We all have shortcuts, some of which we choose not to share for obvious reasons. One shortcut of many RTs in my department is we do so few ABGs that we rarely placed a sticker with the patient's name on them. We also rarely heeded the yellow warning lights on the ABG machine that warned that the equipment must be checked before further ABGs can be reported by the machine.
However, a recent crackdown has changed our behavior. The new policy is as follows:
- Identify patient
- proper sanitisers
- label syringe
- Check for yellow light on ABG machine
- If yellow, fix problem or run maintenance
- If question mark on ABG report throw it away.
- Run monthly control (every RT must do this once a year)
So here we are learning how to do it once again. In a way, it seems we might as well take care of it ourselves. Yet the RT Boss has decided it's best off in lab where they can do the appropriate check on it, after all, he noted, "They are the lab equipment experts."
Actually, I know of many RT departments that run their own ABG machine, and they do so just fine. So, technically speaking, there is no reason we can't do it ourselves. But, be it as it may, it's no longer our machine.
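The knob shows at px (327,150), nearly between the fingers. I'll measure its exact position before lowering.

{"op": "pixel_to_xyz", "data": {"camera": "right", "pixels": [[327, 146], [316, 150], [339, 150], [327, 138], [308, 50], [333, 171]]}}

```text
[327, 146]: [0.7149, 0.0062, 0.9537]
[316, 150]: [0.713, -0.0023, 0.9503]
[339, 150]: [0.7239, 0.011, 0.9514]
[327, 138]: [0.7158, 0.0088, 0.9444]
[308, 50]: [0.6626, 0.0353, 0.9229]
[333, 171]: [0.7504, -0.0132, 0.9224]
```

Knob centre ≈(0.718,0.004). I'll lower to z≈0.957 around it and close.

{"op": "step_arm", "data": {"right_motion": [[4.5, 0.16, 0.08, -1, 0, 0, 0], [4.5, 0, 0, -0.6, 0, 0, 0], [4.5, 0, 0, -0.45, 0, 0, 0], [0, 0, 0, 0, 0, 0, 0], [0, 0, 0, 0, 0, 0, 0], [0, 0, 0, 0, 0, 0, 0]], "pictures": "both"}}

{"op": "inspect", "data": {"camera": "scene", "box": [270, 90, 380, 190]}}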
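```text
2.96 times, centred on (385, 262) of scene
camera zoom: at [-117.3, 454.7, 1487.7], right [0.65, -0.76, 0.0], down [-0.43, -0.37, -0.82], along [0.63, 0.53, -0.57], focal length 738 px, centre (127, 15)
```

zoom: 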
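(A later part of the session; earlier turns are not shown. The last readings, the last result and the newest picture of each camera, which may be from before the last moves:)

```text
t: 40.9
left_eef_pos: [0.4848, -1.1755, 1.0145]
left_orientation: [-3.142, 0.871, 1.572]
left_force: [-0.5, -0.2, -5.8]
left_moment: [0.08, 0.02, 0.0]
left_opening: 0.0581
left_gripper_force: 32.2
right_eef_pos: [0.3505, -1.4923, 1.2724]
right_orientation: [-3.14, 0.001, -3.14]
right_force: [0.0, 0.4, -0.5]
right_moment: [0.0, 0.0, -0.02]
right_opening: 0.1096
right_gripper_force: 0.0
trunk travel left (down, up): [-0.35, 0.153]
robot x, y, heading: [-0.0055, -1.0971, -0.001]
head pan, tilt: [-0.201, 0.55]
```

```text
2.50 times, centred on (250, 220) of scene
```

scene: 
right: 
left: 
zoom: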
Inspections of labs are made at least once a year by MANY companies, including the Centers of Medicare and Medical Services (CMS), or some other CMS contracted agency commonly called CLIA inspection or by some other accredited agency that is deemed qualified to do these things such as the College of American Pathologies or the Joint Commission.
Once an inspection is done the hospital must not lapse, because new inspectors could arrive at anytime.
The reason for inspections are obvious: machines are expected to be accurate. Results are important for obvious reasons, and inspections -- however annoying or redundant -- are needed.
Here are some of the things inspectors look for:
- Only qualified and selected individuals handle and draw samples and run machine, etc.
- One person in charge of device responsible for making sure things are done in accordance to policies.
- ABGs are labeled properly. The inspectors are known to look in waste dispensers to make sure syringes are labeled.
- Proper documentation
- Critical values are noted and highlighted on ABG results
- A note on ABG stating that doctor or nurse was notified of critical values
- All staff rotate doing controls
- Problems immediately reported to lab director or medical director
According to Campbell, "CMS gives 5 days notice to offending labs that its CLIA certificate is being revoked. This notice will hold that the proficiency referral was intentional even if, in fact, it was not. This notice can come by mail or even face, and the 5 day period also includes weekends."
Campbell notes there is an appeals process, yet CMS usually wins. Likewise, lab closings are reported to local newspapers, which can provide a bad image to the hospital. He notes monetary costs can be staggering, from $500,000 to a million in legal fees, decreased credibility and image, decrease confidence in your facility, and inability to run labs at your hospital.
So, however annoying, follow the ABG policy set at your hospital.